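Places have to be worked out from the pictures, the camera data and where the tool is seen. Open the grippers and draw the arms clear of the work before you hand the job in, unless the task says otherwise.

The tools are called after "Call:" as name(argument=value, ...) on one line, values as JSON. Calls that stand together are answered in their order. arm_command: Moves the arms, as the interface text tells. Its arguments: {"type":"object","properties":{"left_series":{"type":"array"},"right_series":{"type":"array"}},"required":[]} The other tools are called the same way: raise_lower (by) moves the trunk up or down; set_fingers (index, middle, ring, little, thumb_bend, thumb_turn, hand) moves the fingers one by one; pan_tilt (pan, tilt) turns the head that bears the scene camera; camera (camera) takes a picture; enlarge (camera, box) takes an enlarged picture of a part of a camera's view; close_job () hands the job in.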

** YOUR GOAL **
Write the next part of the document segment, the one that starts with "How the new".

** DOCUMENT SEGMENT **

How the new Dad's Army film was created

Dad's Army. Image shows from L to R: Private Frank Pike (Blake Harrison), Private Joe Walker (Daniel Mays), Corporal Jack Jones (Tom Courtenay), Captain George Mainwaring (Toby Jones), Private Frazer (Bill Paterson), Sergeant Arthur Wilson (Bill Nighy), Private Godfrey (Michael Gambon). Copyright: Universal Pictures / DJ Films

We have Simon Cowell and The X Factor partly to thank for the new Dad's Army film. "I was in front of the telly on a Saturday evening three or four years ago, not wanting to watch The X Factor," recalls producer Damian Jones of his eureka moment, "so I channel-surfed and there on BBC Two was Dad's Army." Enjoying the re-run of the revered Jimmy Perry and David Croft comedy, The History Boys producer tuned in again the following weekend. "Here it was, still on at prime time and still funny. I thought, 'This is mad for a 30 or 40 year-old television show!'" Intrigued, the filmmaker tracked down the viewing figures. He discovered that nearly three million Britons were still tuning in every week to watch the well-worn, beloved wartime comedy, and even more for Christmas repeats. Viewers were still lapping up the misadventures of Captain Mainwaring and his men.

** TASK RESULT **
Interest piqued, Jones approached the Dad's Army estate with the idea for a movie. "They were open to it," he remembers of their first meeting, "so I got (screenwriter) Hamish McColl on board and we shared our thoughts with them. That's how it started to come together." Co-creator David Croft's widow, Ann, her family and Jimmy Perry were each pitched the idea for a big movie adaptation. Each, in turn, gave their approval. "That was the key to the approval process," explains Jones. "Once they'd approved it, the Dad's Army Appreciation Society and the Dad's Army Museum came into the process too and supported us. They reached out to the fans and reassured them we were handling it with the right levels of diligence."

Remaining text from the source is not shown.